Information supplied:
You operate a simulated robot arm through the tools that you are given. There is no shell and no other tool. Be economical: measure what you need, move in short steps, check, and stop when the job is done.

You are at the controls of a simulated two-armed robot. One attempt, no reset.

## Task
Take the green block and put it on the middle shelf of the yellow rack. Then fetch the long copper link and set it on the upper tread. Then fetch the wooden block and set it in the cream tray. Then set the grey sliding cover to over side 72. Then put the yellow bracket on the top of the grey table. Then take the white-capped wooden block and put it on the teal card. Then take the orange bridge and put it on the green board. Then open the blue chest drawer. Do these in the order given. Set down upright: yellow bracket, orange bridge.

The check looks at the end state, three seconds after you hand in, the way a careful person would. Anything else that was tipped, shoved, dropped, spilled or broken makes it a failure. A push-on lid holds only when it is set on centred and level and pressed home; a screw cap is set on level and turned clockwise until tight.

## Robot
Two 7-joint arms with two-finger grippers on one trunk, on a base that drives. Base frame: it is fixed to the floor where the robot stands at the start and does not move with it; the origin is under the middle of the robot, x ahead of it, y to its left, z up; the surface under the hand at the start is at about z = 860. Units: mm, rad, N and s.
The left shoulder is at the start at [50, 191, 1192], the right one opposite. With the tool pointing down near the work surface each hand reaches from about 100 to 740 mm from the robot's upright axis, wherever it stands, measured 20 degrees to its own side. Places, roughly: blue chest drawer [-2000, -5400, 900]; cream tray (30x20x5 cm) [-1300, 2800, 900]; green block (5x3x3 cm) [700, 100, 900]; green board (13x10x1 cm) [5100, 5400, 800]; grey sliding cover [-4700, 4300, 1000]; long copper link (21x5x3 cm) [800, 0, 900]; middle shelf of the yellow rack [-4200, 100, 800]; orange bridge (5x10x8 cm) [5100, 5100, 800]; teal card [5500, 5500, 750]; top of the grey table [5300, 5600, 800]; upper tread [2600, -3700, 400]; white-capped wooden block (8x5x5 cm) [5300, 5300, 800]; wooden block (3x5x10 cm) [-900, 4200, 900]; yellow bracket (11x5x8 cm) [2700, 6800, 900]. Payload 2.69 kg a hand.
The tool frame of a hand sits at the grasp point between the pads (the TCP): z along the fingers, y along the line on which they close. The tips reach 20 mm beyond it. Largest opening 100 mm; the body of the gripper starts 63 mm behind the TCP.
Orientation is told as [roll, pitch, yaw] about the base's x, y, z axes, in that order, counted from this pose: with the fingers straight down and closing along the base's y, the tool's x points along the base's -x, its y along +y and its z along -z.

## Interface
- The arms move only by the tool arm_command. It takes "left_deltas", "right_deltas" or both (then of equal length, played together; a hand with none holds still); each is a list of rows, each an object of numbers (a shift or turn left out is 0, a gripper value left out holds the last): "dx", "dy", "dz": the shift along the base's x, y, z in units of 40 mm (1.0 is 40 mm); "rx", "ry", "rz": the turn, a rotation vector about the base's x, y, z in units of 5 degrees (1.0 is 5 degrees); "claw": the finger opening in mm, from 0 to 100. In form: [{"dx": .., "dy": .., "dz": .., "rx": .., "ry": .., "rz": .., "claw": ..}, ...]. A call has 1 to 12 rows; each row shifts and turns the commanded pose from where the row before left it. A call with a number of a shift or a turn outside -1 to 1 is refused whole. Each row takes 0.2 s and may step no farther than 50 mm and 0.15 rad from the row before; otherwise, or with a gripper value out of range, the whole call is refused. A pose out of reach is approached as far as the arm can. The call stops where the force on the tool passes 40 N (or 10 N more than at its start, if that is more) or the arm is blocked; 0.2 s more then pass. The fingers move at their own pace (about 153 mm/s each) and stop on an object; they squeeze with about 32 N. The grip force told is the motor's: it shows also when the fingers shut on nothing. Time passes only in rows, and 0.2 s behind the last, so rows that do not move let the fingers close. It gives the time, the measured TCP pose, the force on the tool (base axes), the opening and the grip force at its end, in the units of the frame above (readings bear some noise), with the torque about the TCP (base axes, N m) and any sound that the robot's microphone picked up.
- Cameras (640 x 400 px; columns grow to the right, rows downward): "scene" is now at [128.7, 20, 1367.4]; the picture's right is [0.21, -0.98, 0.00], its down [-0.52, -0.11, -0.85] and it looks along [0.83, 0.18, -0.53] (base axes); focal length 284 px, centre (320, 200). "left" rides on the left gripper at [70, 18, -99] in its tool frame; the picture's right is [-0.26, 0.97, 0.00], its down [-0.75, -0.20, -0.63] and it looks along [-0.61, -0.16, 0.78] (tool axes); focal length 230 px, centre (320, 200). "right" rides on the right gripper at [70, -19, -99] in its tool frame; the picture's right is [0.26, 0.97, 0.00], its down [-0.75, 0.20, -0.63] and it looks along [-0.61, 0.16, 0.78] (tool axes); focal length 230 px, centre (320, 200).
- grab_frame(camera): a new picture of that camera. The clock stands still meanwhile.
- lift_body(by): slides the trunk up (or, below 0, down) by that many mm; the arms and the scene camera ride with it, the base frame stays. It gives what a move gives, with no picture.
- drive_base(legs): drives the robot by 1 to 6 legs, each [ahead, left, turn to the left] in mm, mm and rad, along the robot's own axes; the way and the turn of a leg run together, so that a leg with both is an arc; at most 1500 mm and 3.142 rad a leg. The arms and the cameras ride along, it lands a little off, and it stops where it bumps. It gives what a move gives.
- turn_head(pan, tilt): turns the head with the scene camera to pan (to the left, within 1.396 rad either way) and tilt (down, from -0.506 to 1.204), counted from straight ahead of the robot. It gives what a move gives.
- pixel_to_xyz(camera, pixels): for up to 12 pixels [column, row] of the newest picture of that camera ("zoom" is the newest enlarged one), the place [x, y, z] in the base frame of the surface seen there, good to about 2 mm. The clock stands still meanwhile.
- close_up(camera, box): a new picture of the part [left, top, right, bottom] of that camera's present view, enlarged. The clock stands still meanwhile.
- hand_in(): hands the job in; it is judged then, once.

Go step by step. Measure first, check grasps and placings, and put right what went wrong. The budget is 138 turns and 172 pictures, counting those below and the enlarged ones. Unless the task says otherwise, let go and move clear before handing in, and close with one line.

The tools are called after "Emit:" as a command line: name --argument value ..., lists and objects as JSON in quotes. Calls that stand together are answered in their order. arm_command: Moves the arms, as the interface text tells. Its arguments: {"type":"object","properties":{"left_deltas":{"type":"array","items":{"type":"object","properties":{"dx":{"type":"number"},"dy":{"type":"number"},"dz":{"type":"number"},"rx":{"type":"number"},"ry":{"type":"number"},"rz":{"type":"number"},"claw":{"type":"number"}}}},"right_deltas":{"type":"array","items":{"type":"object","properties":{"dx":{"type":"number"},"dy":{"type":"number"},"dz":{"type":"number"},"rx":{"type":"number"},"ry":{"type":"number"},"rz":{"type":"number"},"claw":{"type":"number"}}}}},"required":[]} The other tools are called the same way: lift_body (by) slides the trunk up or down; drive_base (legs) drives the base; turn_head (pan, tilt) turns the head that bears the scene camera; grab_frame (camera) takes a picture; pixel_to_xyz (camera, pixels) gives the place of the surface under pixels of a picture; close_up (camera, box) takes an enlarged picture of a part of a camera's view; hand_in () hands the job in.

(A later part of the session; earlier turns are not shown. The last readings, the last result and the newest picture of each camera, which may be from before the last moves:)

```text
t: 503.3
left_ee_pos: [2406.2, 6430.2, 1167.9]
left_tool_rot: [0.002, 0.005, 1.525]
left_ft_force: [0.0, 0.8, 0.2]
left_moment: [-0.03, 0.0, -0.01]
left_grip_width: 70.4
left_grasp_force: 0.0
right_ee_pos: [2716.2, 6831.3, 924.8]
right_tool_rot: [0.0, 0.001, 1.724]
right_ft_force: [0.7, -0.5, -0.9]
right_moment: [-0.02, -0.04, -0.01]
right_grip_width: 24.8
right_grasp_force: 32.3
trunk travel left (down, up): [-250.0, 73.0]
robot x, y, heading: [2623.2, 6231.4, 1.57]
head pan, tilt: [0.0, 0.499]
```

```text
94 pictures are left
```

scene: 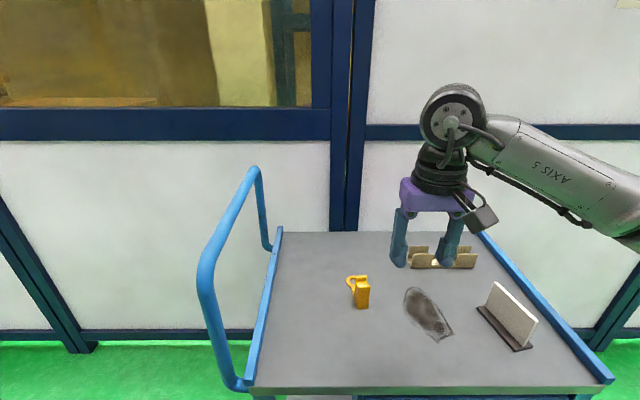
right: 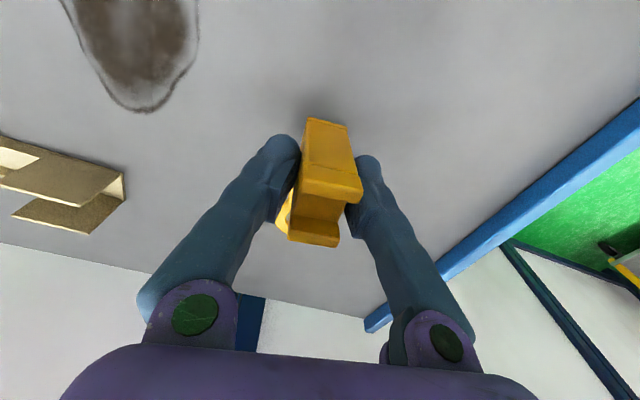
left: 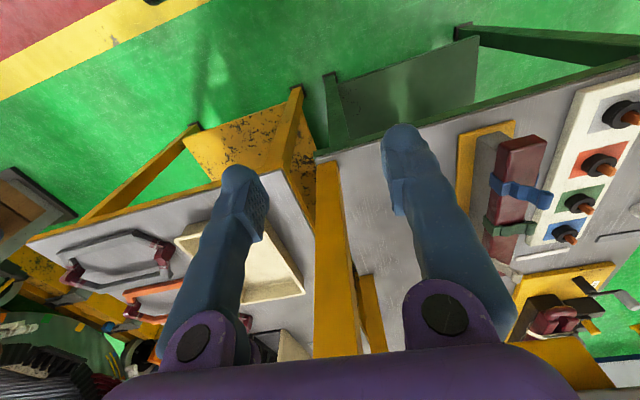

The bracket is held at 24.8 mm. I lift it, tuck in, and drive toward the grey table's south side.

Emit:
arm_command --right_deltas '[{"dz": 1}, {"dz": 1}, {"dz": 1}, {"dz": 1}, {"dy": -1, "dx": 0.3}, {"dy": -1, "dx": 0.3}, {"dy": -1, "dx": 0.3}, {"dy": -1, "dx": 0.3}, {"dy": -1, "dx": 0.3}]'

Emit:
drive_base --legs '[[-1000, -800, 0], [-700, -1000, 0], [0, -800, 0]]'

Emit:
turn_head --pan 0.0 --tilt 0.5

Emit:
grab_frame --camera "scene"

What to produce: Scan the material above. Return every line containing the string "blue".

Exercise answer:
Take the green block and put it on the middle shelf of the yellow rack. Then fetch the long copper link and set it on the upper tread. Then fetch the wooden block and set it in the cream tray. Then set the grey sliding cover to over side 72. Then put the yellow bracket on the top of the grey table. Then take the white-capped wooden block and put it on the teal card. Then take the orange bridge and put it on the green board. Then open the blue chest drawer. Do these in the order given. Set down upright: yellow bracket, orange bridge.
The left shoulder is at the start at [50, 191, 1192], the right one opposite. With the tool pointing down near the work surface each hand reaches from about 100 to 740 mm from the robot's upright axis, wherever it stands, measured 20 degrees to its own side. Places, roughly: blue chest drawer [-2000, -5400, 900]; cream tray (30x20x5 cm) [-1300, 2800, 900]; green block (5x3x3 cm) [700, 100, 900]; green board (13x10x1 cm) [5100, 5400, 800]; grey sliding cover [-4700, 4300, 1000]; long copper link (21x5x3 cm) [800, 0, 900]; middle shelf of the yellow rack [-4200, 100, 800]; orange bridge (5x10x8 cm) [5100, 5100, 800]; teal card [5500, 5500, 750]; top of the grey table [5300, 5600, 800]; upper tread [2600, -3700, 400]; white-capped wooden block (8x5x5 cm) [5300, 5300, 800]; wooden block (3x5x10 cm) [-900, 4200, 900]; yellow bracket (11x5x8 cm) [2700, 6800, 900]. Payload 2.69 kg a hand.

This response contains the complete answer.